Monday, September 22, 2008

Regret On Behalf of a Town

I fittingly overheard this at a sheepskin boots booth at the Boulder Fine Arts Festival:

"And every time she goes back there she gets an overwhelming sense of regret, because everything she remembers has changed."

Odd, to feel regret on behalf of something else (in this case, presumably a city or a town). I always thought of regret as being defined by something you wish you had done differently. Not something that, out of your hands, turned out differently by itself.
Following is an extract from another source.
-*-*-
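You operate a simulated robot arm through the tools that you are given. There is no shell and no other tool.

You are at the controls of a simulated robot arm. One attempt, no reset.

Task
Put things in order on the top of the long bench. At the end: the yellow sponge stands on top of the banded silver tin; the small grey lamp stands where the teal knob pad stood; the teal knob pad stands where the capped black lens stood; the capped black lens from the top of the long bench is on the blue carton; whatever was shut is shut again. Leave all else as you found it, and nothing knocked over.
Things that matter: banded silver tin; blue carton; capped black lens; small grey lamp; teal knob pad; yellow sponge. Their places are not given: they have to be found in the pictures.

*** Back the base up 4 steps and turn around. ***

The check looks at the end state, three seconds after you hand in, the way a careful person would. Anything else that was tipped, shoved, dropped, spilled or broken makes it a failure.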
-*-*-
I am assuming here, of course, that the woman in question didn't leave her hometown in flames, set off by her lighting fire to the city hall after freeing all the prisoners from the jailhouse and inciting revolutionary thoughts in all the townsfolk.

1 comment:

Dan Reynolds said...

Maybe she doesn't feel regret on behalf of something, but rather regret that she didn't get to experience enough what that something used to be or she didn't stay to make sure it hadn't changed.

There is loss in change, though, that is for sure, and we can't help sometimes losing something when we change.

An old professor of mine used to quote that "Growth is the Mastery of Loss."

Meaning, we mature when we can master the loss in our changes because in many cases, change is not always optional, but our attempt to master what we lose when we change is (even though we can't always recognize it).